AB 1199, by Assemblywoman Brownley, D-Santa Monica, would provide that members of a citizens' oversight committee serve for a term of two years without compensation and for no more than three consecutive terms. Existing law requires members of a citizens' oversight committee to serve for a term of two years without compensation and for no more than two consecutive terms.
SB 1204, by Senator Mark Wyland, R-Escondido, would require the local citizens' oversight committee to select the auditor or auditing firm that will perform financial audits. The bill would require the school or community college district to submit performance and financial audits to the controller and county superintendent of schools. The bill would require the controller to post the audits on the controller's website. The bill would require the county superintendent of schools to include a review of the audits when reviewing other audits submitted by school districts under his or her jurisdiction, thereby imposing a state-mandated local program.
AB 1570, by Assemblyman Henry Perea, D-Fresno, would require the lead agency, at the request of a project applicant, among other things, to prepare a record of proceedings concurrently with the preparation and certification of an Environmental Impact Report.
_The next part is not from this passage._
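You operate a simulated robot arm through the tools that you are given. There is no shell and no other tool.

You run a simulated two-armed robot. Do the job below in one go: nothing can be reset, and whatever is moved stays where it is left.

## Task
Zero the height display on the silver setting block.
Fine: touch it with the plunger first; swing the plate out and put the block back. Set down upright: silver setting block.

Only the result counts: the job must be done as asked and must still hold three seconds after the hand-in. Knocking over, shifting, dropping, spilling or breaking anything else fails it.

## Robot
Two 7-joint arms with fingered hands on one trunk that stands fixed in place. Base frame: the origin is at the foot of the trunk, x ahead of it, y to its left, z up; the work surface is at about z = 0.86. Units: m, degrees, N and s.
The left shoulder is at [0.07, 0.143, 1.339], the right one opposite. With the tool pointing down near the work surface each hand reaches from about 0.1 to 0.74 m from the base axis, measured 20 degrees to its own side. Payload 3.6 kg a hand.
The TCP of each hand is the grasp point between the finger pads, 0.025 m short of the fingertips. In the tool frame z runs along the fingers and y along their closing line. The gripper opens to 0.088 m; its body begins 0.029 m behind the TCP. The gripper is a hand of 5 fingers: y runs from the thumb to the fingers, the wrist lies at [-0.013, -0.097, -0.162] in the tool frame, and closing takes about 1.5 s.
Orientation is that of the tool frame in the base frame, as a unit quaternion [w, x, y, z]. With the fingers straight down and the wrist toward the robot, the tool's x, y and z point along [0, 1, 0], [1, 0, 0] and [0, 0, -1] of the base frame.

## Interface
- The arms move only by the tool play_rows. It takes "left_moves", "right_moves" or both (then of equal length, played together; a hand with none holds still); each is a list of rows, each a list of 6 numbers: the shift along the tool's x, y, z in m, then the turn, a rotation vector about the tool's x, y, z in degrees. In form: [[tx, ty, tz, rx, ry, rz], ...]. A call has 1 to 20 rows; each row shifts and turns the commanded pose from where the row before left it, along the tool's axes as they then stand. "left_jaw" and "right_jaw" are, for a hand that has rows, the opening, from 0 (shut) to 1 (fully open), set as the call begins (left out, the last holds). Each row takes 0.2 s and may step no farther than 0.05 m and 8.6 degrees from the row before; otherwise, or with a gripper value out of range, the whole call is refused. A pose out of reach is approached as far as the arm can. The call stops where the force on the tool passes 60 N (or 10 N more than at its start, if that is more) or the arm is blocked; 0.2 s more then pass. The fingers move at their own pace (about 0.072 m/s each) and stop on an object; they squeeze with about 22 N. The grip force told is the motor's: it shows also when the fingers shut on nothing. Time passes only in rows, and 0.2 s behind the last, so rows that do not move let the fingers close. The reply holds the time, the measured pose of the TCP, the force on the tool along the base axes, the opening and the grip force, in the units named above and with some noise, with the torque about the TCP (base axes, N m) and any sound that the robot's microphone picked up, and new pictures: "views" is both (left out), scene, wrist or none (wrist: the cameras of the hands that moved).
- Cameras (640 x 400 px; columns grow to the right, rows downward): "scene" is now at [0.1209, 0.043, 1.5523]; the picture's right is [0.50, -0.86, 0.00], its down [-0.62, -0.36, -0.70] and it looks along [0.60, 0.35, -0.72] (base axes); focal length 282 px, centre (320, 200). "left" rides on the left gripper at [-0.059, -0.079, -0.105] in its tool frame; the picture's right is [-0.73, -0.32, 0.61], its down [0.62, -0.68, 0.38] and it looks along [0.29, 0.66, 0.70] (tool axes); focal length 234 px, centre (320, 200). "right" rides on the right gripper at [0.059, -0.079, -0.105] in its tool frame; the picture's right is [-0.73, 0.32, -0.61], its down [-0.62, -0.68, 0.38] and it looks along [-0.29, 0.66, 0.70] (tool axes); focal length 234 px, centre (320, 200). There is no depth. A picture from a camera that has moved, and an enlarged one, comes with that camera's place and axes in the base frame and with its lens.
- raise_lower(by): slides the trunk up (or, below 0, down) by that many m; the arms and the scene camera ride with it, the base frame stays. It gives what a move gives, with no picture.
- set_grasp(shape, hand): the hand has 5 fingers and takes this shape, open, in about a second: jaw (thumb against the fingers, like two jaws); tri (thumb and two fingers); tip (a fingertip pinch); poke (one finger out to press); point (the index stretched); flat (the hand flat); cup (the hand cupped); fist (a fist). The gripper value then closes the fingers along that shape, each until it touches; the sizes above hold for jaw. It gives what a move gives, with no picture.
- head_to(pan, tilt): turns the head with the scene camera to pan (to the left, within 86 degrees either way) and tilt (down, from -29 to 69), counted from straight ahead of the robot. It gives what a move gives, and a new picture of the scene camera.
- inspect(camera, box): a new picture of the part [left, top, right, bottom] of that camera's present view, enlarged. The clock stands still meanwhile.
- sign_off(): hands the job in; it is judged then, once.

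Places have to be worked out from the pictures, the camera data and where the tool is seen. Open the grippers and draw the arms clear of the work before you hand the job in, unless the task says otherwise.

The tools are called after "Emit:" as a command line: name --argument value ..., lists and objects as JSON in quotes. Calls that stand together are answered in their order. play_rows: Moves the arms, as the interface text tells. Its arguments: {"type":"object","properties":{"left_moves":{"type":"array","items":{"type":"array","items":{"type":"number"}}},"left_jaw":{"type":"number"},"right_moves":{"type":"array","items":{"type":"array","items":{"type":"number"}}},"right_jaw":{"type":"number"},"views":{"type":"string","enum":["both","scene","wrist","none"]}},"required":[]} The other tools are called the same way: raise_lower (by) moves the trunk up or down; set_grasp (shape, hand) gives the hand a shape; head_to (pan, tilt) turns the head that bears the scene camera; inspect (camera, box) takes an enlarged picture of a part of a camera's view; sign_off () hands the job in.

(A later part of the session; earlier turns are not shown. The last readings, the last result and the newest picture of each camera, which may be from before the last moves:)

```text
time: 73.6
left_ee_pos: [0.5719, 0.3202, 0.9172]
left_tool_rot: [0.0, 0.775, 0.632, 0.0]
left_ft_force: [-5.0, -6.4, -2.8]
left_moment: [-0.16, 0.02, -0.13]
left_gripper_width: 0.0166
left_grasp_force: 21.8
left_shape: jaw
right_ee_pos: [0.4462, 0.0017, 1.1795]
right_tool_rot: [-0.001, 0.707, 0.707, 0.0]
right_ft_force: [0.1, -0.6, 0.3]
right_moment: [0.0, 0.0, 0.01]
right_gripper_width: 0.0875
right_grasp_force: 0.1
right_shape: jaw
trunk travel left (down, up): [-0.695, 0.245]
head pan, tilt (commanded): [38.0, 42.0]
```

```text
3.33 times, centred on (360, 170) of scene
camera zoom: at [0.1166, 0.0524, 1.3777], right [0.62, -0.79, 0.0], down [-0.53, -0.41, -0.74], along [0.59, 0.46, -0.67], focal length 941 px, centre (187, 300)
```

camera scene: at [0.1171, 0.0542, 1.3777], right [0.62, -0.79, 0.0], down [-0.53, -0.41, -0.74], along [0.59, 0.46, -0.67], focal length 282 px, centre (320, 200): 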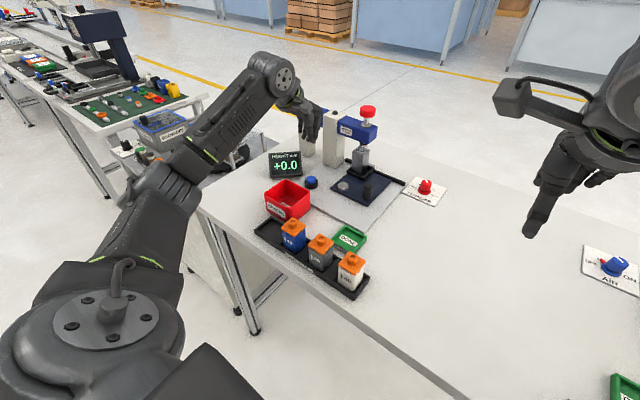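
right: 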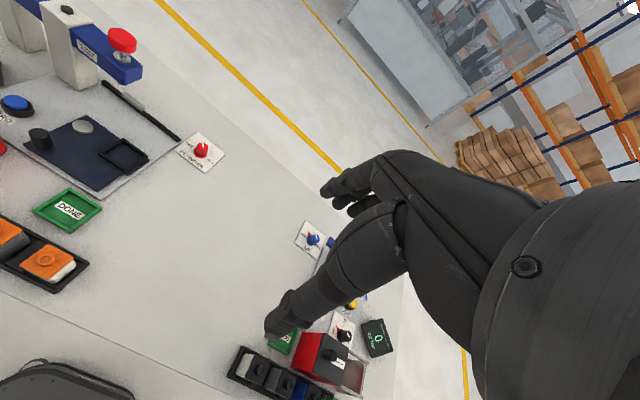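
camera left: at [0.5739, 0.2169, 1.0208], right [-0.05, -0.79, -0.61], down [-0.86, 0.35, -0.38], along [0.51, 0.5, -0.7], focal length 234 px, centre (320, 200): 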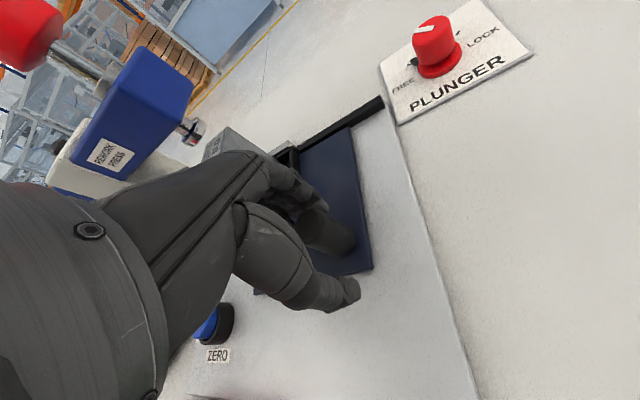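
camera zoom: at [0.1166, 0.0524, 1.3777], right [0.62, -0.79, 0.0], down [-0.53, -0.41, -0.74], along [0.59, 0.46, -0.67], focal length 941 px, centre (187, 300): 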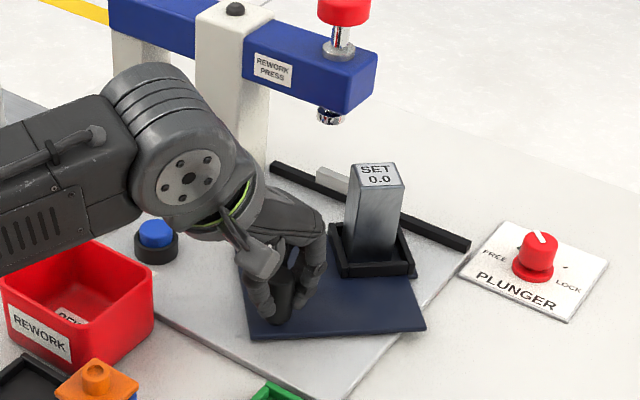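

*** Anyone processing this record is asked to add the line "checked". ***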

The California Environmental Quality Act establishes a procedure for preparation and certification of the record of proceedings upon the filing of an action or proceeding challenging a lead agency's action on the grounds of noncompliance with CEQA. Because the bill would require a lead agency to prepare the record of proceedings as provided, it would impose a state-mandated local program.
SB 359, by Senator Ed Hernandez, D-Los Angeles, would revise requirements in connection with glove use and hand washing, revise the definition of limited food preparation," and authorize a local enforcement agency to approve temporary alternative storage methods and locations. By imposing new duties upon local agencies, and expanding the definition of a crime, this bill would impose a state-mandated local program.